In Pro-Life circles we often point out the obvious, "If the mother matters, so does the child."

Amen! And if the Child matters, so does the Mother."

***In this post, I am not attempting to exhaustively cover the importance of Mary or to convince anyone on Catholic Marian dogma, only to demonstrate the absurdity of several common claims as to why Mary isn't even important.***

Update:

As I have blogged ad nauseum, my wife is now expecting twins. I'm a dad now. Since my children are currently inside my wife's womb, I cannot interact with them except by going through my wife. She tells me how the pregnancy is going, and I watch her for signs of it too. I kiss her belly and speak to my babies. I know they can become accustomed to my voice that way. Some day, they will likely kick in response to my voice and my touch. Just two days ago, my wife felt them for the first time. Two separate tiny flutters from opposite sides, too subtle for me to feel yet from the outside. An anniversary gift from each of them to Mommy and Daddy.

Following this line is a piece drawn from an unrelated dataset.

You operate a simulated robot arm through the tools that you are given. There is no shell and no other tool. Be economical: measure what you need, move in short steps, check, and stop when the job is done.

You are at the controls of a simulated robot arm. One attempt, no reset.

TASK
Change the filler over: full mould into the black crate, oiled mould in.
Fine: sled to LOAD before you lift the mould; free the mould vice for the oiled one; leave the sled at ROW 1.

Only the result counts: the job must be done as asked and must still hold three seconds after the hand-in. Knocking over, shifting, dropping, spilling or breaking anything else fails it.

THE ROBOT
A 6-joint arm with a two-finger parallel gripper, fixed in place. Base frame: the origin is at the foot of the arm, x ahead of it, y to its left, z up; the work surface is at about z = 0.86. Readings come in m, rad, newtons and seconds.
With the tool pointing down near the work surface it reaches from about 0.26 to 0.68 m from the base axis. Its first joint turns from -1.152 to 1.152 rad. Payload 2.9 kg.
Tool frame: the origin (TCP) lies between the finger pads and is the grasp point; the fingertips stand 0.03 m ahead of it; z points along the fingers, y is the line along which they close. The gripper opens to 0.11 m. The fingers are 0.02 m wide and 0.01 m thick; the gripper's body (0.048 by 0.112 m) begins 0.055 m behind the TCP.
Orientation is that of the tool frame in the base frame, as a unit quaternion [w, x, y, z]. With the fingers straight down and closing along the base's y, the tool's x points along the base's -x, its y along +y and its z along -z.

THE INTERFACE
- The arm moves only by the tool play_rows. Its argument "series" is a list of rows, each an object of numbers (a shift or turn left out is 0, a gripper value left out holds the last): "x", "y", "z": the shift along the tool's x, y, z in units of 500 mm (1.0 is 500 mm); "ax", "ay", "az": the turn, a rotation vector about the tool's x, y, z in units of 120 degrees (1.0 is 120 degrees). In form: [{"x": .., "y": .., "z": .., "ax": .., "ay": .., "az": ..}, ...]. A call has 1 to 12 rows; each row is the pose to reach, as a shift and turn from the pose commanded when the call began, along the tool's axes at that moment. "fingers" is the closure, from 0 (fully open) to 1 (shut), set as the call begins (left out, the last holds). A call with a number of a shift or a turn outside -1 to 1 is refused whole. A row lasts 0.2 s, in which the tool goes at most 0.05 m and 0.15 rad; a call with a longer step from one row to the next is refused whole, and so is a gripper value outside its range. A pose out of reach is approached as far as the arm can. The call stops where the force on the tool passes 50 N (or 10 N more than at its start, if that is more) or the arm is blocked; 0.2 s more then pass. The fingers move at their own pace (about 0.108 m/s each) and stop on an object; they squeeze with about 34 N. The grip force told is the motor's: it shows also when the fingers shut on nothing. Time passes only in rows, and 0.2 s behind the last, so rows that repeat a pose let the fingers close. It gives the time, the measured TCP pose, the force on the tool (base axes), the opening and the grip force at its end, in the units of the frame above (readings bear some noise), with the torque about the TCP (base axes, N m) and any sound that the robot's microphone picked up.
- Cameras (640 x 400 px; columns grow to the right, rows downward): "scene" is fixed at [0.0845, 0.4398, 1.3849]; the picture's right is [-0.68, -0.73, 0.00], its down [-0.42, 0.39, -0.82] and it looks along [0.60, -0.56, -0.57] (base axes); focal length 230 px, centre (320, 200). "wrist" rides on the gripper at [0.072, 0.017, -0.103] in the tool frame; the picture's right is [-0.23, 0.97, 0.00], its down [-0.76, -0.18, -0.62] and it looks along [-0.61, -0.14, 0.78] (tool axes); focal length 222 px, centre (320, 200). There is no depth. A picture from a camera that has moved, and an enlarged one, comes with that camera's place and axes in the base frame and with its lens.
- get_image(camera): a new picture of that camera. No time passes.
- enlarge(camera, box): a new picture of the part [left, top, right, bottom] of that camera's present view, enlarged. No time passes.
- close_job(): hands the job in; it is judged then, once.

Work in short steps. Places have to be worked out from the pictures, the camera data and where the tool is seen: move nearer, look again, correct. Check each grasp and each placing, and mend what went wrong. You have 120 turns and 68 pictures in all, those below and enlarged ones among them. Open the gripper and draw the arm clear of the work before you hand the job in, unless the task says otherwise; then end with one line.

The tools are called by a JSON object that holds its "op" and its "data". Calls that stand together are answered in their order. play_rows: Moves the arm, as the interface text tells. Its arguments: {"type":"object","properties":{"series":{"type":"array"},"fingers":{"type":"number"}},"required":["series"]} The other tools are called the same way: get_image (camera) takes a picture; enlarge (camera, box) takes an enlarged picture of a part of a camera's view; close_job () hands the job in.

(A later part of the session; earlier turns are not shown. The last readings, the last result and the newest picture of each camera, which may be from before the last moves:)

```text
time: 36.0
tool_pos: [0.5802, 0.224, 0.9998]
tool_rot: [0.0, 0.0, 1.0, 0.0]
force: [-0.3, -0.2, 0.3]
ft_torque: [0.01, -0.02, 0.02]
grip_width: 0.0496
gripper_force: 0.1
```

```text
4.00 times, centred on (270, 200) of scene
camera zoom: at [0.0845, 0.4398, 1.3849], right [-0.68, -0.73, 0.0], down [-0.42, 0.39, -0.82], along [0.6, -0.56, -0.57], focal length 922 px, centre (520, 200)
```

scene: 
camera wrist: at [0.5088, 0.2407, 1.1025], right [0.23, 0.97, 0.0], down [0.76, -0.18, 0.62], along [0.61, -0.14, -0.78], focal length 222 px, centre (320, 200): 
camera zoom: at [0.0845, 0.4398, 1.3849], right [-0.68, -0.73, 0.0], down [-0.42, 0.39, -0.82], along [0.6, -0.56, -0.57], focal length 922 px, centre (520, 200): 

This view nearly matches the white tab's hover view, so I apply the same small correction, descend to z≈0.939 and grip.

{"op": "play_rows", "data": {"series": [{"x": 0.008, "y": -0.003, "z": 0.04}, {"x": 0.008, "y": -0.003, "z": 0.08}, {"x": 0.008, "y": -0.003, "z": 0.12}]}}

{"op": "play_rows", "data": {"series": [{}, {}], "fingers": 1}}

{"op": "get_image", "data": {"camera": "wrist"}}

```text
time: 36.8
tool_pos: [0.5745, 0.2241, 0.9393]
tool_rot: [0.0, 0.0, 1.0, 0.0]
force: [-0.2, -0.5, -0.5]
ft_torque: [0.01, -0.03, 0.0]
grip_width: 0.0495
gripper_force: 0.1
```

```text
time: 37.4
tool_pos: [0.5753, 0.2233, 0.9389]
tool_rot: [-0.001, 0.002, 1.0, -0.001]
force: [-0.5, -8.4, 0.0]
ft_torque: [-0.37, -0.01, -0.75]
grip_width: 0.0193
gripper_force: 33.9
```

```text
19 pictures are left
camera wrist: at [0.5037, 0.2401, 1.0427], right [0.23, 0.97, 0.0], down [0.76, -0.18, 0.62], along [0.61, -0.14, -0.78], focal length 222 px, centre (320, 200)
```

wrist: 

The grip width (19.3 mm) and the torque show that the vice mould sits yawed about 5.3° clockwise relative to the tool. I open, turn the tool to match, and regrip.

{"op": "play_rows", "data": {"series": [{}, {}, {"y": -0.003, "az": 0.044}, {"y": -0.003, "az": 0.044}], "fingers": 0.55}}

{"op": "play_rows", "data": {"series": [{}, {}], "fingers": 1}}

I'm not going to belabor this point, suffice it to say, that my relationship with my children depends on their mother, and that really is good food for thought when I think about the role of Mary in our relationship with Christ.


1 comment:

jen said...

I was wondering when Alison would feel them for the first time. That is awesome. :)

I can definitely say that being a mother brought me closer to Mary, especially the verse in Luke about "pondering these things in her heart". Christmas was when I was almost 4 months pregnant and driving in -20F weather made me ponder whether journeying by camel would have been easier.